***** Selected passage *****
The Tzer Island book blog features book reviews written by TChris, the blog's founder.  I hope the blog will help readers discover good books and avoid bad books.  I am a reader, not a book publicist.  This blog does not exist to promote particular books, authors, or publishers.  I therefore do not participate in "virtual book tours" or conduct author interviews.  You will find no contests or giveaways here.

The blog's nonexclusive focus is on literary/mainstream fiction, thriller/crime/spy novels, and science fiction.  While the reviews cover books old and new, in and out of print, the blog does try to direct attention to books that have been recently published.  Reviews of new (or newly reprinted) books generally appear every Monday, Wednesday, and Friday.  Reviews of older books appear on occasional weekends.  Readers are invited and encouraged to comment.  See About Tzer Island for more information about this blog, its categorization of reviews, and its rating system.

Entries in Peter F. Hamilton (4)

Monday
Aug232021

Light Chaser by Peter F. Hamilton and Gareth L. Powell

Published by tor.com on August 24, 2021

Humanity has spread itself among the stars, but it has fallen short of its full potential. The message that Peter F. Hamilton and Gareth L. Powell send in Light Chaser will be familiar to science fiction fans: humans need to be challenged or the human race becomes stagnant. Of course, stagnant humans can live pretty good lives — asking a replicator to make me a cheeseburger would be nicer than working all day so I can afford cheeseburgers — but the virtues of endeavor and competition (and even war) have always been preached like religious dogma by the giants of science fiction.

Hamilton and Powell marry the theme of stagnation to another popular theme: fear that Artificial Intelligence will do a disservice to the humans who depend upon it by making our lives too easy, perhaps enslaving us in the process. To sf writers, Alexa is a very naughty girl. In the far future of Light Chaser, AI controls worlds, assuring their stability but denying humans the resources they need to grow and achieve better lives.

The novel begins with Amahle and another person traveling to the home world of the Exalted. They are flying a strangelet into a star that will destroy all the worlds in the star’s system. The novel then backtracks to tell us why this is happening. Unfortunately, it doesn’t tell us enough.

Amahle is a Light Chaser. She is essentially immortal. She is under contract to fly a circuit at near light speed every thousand years. She makes port at various planets, where she trades goods with selected families. In exchange for those goods, family members have agreed to wear memory collars, passing them from generation to generation over the next thousand years. When Amahle returns, she collects the collars and issues new ones. The memory collars store the memories of everyone who wears them. Amahle spends her flight time reviewing the memories on the collars, which I suppose is like watching a steady diet of particularly boring soap operas.

Amahle’s human brain has limited storage capacity, so she can’t remember much of her early years. As she reviews the memory collars, she encounters humans who have messages for her — although the messages all originate from one human who seems to have taken various guises over the years, apart from his identifying tattoo. Piecing together those messages helps Amahle remember that she was once married. Her husband has something important to tell her about the AI that runs her ship. Eventually the messages cause her to distrust all the AIs that are running the systems on every human world. Why that information must be provided in pieces over multiple collars is never entirely clear.
***** Dataset *****
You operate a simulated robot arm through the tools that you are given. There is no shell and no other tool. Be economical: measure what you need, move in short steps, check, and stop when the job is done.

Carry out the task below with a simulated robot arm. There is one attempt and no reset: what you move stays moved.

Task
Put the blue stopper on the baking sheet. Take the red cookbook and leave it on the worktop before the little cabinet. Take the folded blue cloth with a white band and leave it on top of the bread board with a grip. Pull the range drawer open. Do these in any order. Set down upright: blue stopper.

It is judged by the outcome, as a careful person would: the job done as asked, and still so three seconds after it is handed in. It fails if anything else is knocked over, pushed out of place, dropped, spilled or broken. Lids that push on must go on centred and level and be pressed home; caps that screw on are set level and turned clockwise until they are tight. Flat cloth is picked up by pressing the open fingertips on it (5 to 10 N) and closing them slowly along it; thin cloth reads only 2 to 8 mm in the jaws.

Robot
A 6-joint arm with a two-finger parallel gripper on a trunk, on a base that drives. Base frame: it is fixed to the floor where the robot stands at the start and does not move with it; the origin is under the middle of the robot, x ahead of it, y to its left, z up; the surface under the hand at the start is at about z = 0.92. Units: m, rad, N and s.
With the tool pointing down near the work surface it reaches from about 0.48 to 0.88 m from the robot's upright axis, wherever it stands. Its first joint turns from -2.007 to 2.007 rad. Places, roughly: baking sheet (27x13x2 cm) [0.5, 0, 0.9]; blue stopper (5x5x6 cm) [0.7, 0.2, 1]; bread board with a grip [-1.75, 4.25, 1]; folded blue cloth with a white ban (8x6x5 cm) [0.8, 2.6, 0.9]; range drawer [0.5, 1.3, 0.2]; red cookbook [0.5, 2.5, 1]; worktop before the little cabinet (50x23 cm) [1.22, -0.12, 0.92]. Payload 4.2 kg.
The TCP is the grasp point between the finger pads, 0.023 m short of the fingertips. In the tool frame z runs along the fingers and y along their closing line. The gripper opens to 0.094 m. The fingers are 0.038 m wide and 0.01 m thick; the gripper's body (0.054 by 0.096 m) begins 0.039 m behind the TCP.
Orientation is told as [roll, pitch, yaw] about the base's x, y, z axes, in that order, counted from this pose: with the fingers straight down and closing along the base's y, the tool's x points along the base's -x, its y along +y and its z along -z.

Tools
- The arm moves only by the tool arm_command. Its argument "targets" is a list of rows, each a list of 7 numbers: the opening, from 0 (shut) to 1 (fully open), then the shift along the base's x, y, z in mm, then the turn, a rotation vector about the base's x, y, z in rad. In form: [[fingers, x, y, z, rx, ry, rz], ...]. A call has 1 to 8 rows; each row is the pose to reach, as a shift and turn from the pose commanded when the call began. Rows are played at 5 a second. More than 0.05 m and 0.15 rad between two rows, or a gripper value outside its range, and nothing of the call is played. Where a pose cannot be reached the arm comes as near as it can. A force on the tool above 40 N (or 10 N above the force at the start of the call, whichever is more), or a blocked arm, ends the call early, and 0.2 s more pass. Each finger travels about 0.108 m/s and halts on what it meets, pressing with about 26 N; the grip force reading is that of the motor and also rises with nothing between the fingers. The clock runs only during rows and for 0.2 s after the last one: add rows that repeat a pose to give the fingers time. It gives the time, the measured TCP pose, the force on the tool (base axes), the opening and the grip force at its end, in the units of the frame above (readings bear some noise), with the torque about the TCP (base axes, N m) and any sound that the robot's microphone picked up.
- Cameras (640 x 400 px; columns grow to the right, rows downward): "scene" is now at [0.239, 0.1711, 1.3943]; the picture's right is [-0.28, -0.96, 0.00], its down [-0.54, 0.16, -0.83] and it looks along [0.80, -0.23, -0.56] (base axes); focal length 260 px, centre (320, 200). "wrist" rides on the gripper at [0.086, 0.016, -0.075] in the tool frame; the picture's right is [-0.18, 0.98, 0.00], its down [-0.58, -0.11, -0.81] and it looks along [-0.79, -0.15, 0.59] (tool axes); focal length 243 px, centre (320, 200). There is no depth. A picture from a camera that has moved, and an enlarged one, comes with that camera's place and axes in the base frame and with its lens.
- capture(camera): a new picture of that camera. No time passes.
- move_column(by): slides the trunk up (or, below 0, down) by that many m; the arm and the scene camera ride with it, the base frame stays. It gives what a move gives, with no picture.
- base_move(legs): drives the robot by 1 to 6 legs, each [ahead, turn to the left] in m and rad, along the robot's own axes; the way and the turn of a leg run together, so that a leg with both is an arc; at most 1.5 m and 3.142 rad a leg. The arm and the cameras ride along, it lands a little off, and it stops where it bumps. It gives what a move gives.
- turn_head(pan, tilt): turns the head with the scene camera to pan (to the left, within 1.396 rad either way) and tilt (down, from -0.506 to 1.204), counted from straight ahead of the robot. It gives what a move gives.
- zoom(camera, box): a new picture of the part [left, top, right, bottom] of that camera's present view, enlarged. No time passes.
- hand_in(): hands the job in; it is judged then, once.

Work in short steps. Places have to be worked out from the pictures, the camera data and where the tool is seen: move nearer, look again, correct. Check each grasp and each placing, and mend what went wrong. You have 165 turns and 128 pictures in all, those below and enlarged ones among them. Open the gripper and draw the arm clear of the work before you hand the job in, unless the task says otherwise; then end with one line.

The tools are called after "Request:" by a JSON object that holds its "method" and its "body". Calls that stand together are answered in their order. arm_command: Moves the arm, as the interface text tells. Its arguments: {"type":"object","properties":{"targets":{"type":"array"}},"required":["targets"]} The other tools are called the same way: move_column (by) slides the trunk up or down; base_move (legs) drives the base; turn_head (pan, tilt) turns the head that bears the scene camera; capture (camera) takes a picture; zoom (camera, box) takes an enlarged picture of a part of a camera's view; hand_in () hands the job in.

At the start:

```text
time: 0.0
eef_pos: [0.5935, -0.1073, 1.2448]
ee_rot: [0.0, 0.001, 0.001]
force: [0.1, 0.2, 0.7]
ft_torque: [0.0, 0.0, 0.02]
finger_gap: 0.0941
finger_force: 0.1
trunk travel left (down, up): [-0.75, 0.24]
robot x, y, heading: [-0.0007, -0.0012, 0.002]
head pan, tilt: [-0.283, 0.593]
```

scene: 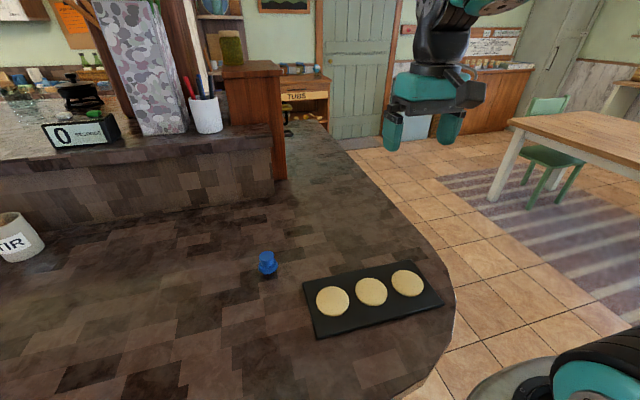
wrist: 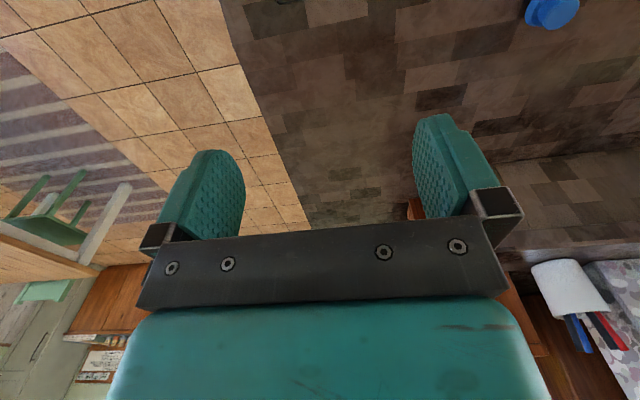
*****
***** Dataset *****
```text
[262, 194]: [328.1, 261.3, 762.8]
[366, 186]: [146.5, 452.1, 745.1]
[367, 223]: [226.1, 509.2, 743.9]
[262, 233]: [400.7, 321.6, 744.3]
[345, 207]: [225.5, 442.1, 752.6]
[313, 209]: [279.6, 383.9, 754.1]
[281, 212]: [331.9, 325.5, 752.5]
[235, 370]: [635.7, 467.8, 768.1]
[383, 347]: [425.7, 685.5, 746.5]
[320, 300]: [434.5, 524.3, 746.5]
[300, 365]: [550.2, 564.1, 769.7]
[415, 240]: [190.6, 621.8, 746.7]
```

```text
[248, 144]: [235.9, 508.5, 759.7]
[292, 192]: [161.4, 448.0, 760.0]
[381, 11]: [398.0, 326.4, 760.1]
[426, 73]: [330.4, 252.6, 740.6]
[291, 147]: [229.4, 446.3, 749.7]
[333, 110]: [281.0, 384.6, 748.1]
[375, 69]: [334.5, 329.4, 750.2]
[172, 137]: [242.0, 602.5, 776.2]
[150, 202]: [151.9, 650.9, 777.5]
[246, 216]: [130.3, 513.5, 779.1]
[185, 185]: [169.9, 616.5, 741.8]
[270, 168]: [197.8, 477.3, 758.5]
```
*****
Set exercise A
Write out, from the lines above, only those from the line with "- base_move(legs): drives" to the line with "Work in short", exactly as given, including the first and the last.
Set exercise B
Go on with the selected passage that begins "The Tzer Island" from its last line.

Expected output A
- base_move(legs): drives the robot by 1 to 6 legs, each [ahead, turn to the left] in m and rad, along the robot's own axes; the way and the turn of a leg run together, so that a leg with both is an arc; at most 1.5 m and 3.142 rad a leg. The arm and the cameras ride along, it lands a little off, and it stops where it bumps. It gives what a move gives.
- turn_head(pan, tilt): turns the head with the scene camera to pan (to the left, within 1.396 rad either way) and tilt (down, from -0.506 to 1.204), counted from straight ahead of the robot. It gives what a move gives.
- zoom(camera, box): a new picture of the part [left, top, right, bottom] of that camera's present view, enlarged. No time passes.
- hand_in(): hands the job in; it is judged then, once.

Work in short steps. Places have to be worked out from the pictures, the camera data and where the tool is seen: move nearer, look again, correct. Check each grasp and each placing, and mend what went wrong. You have 165 turns and 128 pictures in all, those below and enlarged ones among them. Open the gripper and draw the arm clear of the work before you hand the job in, unless the task says otherwise; then end with one line.

Expected output B
Light Chaser is relatively short, probably short enough to qualify as a novella. Perhaps its length accounts for its failure to develop its themes in full. The AI that controls humanity could be giving humans more resources and better lives. We’re told that it doesn’t do so because its purpose is to assure stability, but we aren’t told why better lives would create instability. Some of the worlds Amahle visits are modern but others are medieval. What’s the point of not allowing (or helping) medieval societies to advance? How does the AI manage to keep humans in a medieval state for millennia? The ultimate purpose of the AI is to deliver memory collars and their stories to the Exalted, but it isn’t clear why the Exalted want stories of stable societies. Wouldn’t stories of unstable societies be more interesting? Nor is it clear why thriving societies would necessarily be unstable. Some of the worlds have attained a future version of modernity without losing their stability. Why won’t the AI allow that on every world?

Hamilton and Powell leave too many questions unanswered, all for the sake of illustrating a well-worn sf mantra: competition is good, managing human life is bad, unstable societies lead to progress unless everyone dies. The Exalted are a plot device rather than an actual race. We know almost nothing about them, apart from their residence “in the null-folds of the Cosmos,” a term that has the vagueness of gibberish, and their desire to “increase the experience which enriched them, by feeding on human experience like vampires of the mind.” What, I wonder, is so interesting about mundane human lives that the Exalted are enriched by experiencing them? Why would they be less enriched if they did not manipulate the human perception of reality, so that humans live in a reality apart from the “original reality we encountered when our souls first emerged into it from our holm beyond.” More gibberish, at least from my admittedly limited perception of reality.  

Amanda’s experiences on the worlds she visits and the experiences of people whose memories she reviews demonstrate that the authors are capable of writing with warmth and feeling. Light Chaser is intriguing, but both authors are capable of telling better stories than this one. The clichés about trading stability for progress are too easy and the unanswered questions are too important to ignore. Light Chaser feels like a good idea that never evolved into the complex story that the idea merited.

RECOMMENDED WITH RESERVATIONS

Monday
Nov162020

The Saints of Salvation by Peter F. Hamilton

Published by Del Rey on November 17, 2020

The Saints of Salvation is like Avengers Endgame without the superheroes and with a lot more science. A large group of heroes, mostly but not entirely human, fight to save humanity from evil. In the process, lots of things explode, a good bit of humanity seems to be wiped out, and time goes a bit wonky.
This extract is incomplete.